• **Short task**: Retype the section of the passage provided that opens with "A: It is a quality" and closes with "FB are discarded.".

• **Passage provided**:
For the abbreviations used, please see the List of abbreviations.
Capacity calculation (parameters / capacity)
Q: Remedial Actions (RA), how are they included in the capacity calculation process?
A: Non-costly RAs are always considered in the capacity calculation process. TSO operators assess which costly RAs can be utilized to increase the capacity, and whether it is economically more efficient to apply redispatch or to submit the CNE to the allocation mechanism without the impact of redispatch being reflected.
Q: Domain Validation – what is it?
A: It is a quality check performed by the TSO operators to validate the capacities calculated by the coordinated capacity calculator (Nordic RSC).
Q: What would happen if you are forced to use intuitive FB?
A: Some part of the benefits of introducing FB are discarded.
Q: Will there be overloads in FB?
A: There are no overloads on monitored CNEs (i.e. the CNEs taken into account in the market coupling) in the DA market outcome, but due to changing conditions close to real-time, there may be overloads in the operational hour that are mitigated by means of redispatch.
Q: Can you have negative capacity under FB?
A: Yes; however, when a negative RAM is calculated but not applied in capacity allocation, the RAM value shall be set to zero and the potential overload shall be managed by redispatch.
Q: In regard to GSK strategies; what are the choices to be made by the TSOs?
A: As we have a zonal market system, the TSOs need, for each time frame, to make assumptions about how a variation in a zonal net position will be distributed amongst generating units and loads in the bidding zone. It should be noted though, that there is no difference between the NTC and FB world in this respect, and also – it is done already in today’s NTC calculations – though not as formalized nor coordinated.
In FB capacity calculation, all uncertainties in the capacity calculation process add up in the FRM, including the uncertainties linked to the GSK. As such, the different GSK options can be assessed by computing the corresponding FRM values, reflecting the uncertainty that is linked to the use of the different GSK strategies, and to opt for the one that brings the lowest uncertainty.

• **Data extract**:
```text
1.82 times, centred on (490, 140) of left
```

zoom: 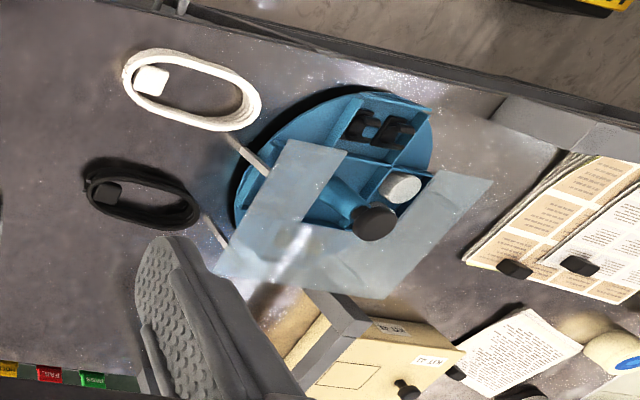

• **Answer to this problem**:
A: It is a quality check performed by the TSO operators to validate the capacities calculated by the coordinated capacity calculator (Nordic RSC).
Q: What would happen if you are forced to use intuitive FB?
A: Some part of the benefits of introducing FB are discarded.